+++ Stored data
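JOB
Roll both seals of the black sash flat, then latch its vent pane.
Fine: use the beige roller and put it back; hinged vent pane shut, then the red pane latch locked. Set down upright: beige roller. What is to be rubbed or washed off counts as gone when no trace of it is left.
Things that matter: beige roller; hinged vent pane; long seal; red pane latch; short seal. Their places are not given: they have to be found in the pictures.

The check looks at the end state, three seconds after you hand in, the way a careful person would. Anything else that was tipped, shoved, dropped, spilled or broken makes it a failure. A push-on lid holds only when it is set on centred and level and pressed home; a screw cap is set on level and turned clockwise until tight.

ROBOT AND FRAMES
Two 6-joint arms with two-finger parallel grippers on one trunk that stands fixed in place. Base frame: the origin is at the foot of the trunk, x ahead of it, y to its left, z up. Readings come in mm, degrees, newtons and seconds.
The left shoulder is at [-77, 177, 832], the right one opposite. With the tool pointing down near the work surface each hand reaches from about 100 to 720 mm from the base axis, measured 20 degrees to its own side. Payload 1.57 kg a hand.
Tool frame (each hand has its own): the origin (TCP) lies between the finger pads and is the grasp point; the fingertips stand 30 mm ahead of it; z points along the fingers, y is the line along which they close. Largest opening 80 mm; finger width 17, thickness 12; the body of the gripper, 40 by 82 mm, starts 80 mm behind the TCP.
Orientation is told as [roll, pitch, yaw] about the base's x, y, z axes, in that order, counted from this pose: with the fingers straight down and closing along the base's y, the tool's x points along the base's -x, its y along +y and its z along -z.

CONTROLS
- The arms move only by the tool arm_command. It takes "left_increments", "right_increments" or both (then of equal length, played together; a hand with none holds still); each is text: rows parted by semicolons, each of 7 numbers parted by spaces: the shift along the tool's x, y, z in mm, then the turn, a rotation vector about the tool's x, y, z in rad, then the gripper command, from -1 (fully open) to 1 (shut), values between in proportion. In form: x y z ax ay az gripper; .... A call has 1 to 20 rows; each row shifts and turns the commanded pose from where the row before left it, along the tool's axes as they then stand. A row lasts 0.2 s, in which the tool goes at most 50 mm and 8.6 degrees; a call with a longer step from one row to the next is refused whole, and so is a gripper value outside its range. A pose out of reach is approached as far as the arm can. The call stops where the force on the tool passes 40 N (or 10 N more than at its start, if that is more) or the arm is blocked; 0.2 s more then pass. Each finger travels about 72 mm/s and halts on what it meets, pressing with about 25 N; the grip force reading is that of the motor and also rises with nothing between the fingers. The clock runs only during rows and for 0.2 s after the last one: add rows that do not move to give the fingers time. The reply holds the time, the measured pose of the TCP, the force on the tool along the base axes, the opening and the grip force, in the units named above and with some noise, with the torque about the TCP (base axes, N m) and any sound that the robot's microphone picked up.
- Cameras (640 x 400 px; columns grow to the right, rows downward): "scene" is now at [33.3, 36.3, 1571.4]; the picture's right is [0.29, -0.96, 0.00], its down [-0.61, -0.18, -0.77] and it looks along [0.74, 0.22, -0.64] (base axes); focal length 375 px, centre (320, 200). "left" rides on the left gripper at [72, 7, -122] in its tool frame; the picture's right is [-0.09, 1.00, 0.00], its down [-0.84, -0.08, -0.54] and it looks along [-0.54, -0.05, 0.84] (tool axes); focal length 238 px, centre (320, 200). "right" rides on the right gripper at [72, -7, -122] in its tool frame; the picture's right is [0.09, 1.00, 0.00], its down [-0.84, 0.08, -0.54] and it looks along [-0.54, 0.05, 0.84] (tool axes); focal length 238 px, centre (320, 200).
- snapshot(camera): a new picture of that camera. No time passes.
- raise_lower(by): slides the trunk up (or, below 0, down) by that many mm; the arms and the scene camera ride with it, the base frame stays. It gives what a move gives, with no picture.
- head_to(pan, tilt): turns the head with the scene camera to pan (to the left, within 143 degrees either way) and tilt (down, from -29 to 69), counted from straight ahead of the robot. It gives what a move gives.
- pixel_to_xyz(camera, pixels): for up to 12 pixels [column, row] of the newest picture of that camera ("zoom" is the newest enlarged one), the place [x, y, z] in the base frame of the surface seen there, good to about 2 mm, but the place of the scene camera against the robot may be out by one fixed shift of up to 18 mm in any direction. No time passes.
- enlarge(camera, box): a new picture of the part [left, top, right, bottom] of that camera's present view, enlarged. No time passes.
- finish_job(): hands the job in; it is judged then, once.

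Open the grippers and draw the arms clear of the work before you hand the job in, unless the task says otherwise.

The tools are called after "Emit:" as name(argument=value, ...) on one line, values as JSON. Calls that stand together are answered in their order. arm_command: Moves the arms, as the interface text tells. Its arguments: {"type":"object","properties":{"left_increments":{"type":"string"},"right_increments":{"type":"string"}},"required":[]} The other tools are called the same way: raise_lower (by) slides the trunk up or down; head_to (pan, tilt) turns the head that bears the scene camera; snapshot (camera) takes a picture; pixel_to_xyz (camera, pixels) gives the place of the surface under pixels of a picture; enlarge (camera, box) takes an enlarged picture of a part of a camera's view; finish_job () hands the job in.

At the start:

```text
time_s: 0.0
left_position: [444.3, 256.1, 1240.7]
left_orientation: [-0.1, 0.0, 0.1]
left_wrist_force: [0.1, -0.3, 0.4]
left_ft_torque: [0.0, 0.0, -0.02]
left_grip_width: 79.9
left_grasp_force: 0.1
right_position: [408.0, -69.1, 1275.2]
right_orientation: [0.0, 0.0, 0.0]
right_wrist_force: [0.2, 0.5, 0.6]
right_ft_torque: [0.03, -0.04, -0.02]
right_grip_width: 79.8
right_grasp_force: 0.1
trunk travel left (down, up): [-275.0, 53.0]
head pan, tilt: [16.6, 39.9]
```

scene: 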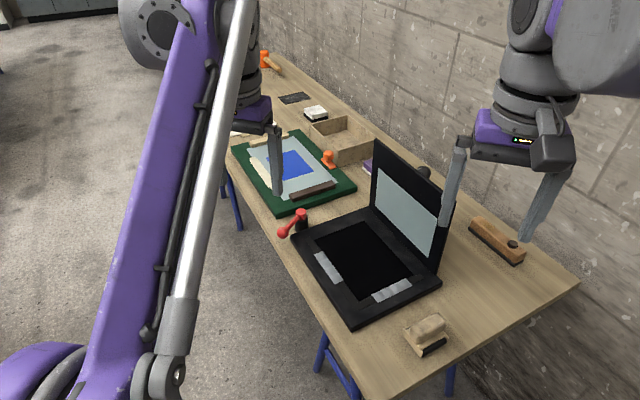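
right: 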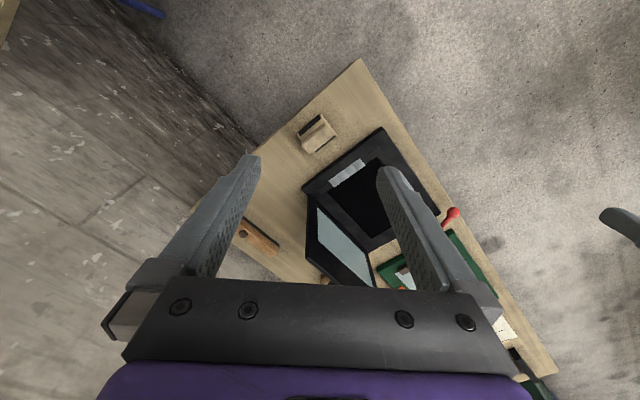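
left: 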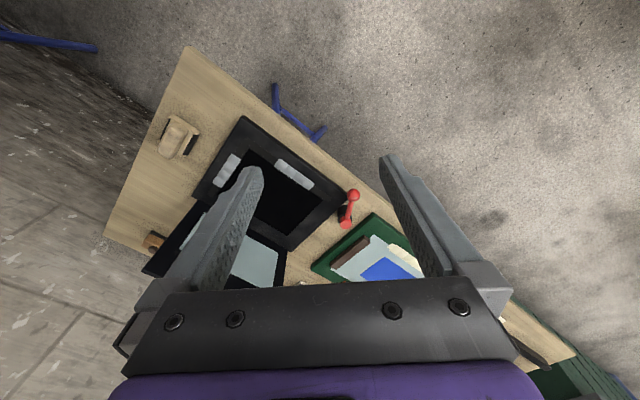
++++++
Job => Spot every line that holds "when" and copy it.

Task output =>
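Fine: use the beige roller and put it back; hinged vent pane shut, then the red pane latch locked. Set down upright: beige roller. What is to be rubbed or washed off counts as gone when no trace of it is left.
The check looks at the end state, three seconds after you hand in, the way a careful person would. Anything else that was tipped, shoved, dropped, spilled or broken makes it a failure. A push-on lid holds only when it is set on centred and level and pressed home; a screw cap is set on level and turned clockwise until tight.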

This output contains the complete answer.